[start Information supplied]

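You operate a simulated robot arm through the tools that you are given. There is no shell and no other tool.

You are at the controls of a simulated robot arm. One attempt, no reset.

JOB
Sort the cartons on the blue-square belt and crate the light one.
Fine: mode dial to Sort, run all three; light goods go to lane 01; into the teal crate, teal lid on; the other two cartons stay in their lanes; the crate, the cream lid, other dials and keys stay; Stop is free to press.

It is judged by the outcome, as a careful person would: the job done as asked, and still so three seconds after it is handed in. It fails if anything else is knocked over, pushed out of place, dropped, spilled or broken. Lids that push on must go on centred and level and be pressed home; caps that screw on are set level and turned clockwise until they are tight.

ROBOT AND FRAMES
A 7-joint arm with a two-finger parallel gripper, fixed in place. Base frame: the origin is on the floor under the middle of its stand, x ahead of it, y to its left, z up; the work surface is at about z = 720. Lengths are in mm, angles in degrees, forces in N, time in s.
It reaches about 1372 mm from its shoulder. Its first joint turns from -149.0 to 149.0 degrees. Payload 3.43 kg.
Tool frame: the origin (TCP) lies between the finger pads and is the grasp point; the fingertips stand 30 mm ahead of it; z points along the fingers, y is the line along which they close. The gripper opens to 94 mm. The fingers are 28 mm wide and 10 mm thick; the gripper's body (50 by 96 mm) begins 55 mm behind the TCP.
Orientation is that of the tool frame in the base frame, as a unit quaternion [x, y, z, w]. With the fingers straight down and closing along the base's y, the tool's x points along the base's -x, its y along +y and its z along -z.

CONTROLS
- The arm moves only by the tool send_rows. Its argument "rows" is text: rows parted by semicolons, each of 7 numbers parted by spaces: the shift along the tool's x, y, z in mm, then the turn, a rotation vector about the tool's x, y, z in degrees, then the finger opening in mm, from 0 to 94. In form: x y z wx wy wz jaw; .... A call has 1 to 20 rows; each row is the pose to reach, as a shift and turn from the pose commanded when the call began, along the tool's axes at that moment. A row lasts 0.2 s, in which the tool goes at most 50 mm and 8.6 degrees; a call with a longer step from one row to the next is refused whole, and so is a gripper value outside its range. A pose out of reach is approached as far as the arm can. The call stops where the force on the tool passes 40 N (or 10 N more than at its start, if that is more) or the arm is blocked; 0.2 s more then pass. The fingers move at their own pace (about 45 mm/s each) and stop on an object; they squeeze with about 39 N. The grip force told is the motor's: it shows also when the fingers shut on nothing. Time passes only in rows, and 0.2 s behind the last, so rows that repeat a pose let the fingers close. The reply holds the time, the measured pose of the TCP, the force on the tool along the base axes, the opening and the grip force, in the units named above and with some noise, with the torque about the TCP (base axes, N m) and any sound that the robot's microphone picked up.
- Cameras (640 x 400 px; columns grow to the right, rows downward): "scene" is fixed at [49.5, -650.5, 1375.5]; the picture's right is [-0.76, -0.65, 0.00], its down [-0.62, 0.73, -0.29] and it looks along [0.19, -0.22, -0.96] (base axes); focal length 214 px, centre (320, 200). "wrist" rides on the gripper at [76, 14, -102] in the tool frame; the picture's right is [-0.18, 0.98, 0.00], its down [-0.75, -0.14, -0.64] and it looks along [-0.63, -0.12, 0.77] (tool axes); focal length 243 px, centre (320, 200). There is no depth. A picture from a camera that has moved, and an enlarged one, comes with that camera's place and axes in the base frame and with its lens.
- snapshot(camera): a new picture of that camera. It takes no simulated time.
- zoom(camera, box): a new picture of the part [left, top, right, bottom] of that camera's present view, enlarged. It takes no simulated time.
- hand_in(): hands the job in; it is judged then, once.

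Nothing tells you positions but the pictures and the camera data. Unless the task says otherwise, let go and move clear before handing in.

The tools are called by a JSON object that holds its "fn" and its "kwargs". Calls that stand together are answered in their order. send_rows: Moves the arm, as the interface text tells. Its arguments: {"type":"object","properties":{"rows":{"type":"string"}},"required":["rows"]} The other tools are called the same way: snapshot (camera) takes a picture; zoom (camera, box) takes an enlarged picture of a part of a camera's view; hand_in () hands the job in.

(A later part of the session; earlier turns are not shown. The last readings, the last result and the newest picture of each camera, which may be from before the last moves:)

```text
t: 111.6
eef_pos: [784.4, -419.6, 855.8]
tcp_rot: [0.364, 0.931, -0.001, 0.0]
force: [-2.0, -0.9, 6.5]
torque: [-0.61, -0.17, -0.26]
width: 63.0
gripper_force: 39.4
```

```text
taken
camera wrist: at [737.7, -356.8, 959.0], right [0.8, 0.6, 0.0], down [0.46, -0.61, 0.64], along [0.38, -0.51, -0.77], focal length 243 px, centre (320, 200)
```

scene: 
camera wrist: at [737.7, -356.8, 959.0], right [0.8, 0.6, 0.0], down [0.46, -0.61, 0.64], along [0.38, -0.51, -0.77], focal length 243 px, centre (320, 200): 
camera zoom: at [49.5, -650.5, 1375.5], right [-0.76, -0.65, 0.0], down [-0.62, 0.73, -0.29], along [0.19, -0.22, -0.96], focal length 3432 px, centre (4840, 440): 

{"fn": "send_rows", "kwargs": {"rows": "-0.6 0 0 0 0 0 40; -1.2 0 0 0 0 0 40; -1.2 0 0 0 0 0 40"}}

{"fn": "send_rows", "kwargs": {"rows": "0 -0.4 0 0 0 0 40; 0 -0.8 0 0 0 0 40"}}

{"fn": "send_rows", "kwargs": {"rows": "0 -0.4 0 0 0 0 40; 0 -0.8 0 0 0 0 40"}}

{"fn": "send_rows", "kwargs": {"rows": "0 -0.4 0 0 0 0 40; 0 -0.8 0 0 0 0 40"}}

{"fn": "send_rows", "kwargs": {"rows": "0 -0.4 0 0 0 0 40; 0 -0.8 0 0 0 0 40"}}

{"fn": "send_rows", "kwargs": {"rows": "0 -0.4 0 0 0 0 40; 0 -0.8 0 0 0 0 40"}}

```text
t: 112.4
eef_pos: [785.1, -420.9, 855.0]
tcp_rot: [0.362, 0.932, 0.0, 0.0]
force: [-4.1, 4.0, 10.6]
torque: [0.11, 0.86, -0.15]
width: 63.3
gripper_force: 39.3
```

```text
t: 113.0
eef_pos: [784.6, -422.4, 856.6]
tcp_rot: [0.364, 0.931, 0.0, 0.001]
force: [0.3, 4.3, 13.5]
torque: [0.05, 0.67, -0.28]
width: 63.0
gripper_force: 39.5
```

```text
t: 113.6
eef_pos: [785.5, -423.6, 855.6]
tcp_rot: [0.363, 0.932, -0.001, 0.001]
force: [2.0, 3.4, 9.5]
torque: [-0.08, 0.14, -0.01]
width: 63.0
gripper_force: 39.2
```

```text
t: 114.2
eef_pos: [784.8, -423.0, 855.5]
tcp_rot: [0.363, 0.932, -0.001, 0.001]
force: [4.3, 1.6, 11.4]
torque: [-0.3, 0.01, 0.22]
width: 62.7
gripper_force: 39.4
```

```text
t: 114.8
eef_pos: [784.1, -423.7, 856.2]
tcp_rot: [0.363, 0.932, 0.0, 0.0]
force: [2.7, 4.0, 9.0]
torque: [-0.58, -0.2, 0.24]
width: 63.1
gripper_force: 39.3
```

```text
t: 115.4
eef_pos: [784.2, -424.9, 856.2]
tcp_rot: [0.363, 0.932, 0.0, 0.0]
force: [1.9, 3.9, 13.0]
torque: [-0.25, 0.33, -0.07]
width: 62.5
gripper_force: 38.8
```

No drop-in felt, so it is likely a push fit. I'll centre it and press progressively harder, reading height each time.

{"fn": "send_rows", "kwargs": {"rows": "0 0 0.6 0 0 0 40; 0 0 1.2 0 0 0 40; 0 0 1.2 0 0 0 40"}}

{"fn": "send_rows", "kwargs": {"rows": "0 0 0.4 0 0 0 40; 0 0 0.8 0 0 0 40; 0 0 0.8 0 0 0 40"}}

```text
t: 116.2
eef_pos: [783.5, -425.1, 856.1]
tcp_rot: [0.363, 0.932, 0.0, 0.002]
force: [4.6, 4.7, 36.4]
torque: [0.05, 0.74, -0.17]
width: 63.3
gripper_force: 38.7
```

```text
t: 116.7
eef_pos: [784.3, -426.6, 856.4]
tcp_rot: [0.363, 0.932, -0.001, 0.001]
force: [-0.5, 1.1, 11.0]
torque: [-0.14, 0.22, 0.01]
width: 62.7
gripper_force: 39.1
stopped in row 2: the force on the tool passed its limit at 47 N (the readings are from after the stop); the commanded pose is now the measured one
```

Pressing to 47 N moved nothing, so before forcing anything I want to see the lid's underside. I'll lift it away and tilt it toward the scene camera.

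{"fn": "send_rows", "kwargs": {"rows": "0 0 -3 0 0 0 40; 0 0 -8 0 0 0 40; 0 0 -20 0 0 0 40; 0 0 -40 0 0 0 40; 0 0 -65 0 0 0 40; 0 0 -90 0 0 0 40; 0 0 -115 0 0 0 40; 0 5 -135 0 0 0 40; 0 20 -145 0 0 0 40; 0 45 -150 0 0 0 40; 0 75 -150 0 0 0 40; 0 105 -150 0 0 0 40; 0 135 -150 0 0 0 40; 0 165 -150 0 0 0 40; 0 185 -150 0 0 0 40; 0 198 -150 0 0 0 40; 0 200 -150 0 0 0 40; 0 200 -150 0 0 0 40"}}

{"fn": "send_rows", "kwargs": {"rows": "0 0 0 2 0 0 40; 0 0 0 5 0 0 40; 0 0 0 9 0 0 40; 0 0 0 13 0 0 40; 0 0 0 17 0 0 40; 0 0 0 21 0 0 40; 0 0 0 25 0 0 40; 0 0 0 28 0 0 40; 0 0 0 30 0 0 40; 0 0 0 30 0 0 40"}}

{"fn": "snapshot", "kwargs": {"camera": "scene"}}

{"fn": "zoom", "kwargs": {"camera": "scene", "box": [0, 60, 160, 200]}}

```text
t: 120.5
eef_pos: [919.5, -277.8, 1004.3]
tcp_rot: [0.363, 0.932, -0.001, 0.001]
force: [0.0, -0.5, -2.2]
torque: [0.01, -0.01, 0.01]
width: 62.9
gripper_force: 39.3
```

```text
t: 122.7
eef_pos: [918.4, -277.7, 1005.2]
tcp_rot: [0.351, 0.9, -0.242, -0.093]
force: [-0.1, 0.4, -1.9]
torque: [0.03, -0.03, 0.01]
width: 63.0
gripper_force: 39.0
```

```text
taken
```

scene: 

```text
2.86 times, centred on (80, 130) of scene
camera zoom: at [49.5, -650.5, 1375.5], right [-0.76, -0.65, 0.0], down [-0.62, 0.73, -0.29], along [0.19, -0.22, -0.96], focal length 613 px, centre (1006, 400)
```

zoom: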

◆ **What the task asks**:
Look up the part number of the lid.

[end Information supplied]

◆ **What the task asks**:
Set down, exactly as written, each line of the data from its opening line through the one containing "Fine: mode dial". Output nothing more. Format them as a two-column Markdown table, No. for the number and Line for the line, without blank lines.

◆ **In response**:
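| No. | Line |
|---|---|
| 1 | You operate a simulated robot arm through the tools that you are given. There is no shell and no other tool. |
| 2 | You are at the controls of a simulated robot arm. One attempt, no reset. |
| 3 | JOB |
| 4 | Sort the cartons on the blue-square belt and crate the light one. |
| 5 | Fine: mode dial to Sort, run all three; light goods go to lane 01; into the teal crate, teal lid on; the other two cartons stay in their lanes; the crate, the cream lid, other dials and keys stay; Stop is free to press. |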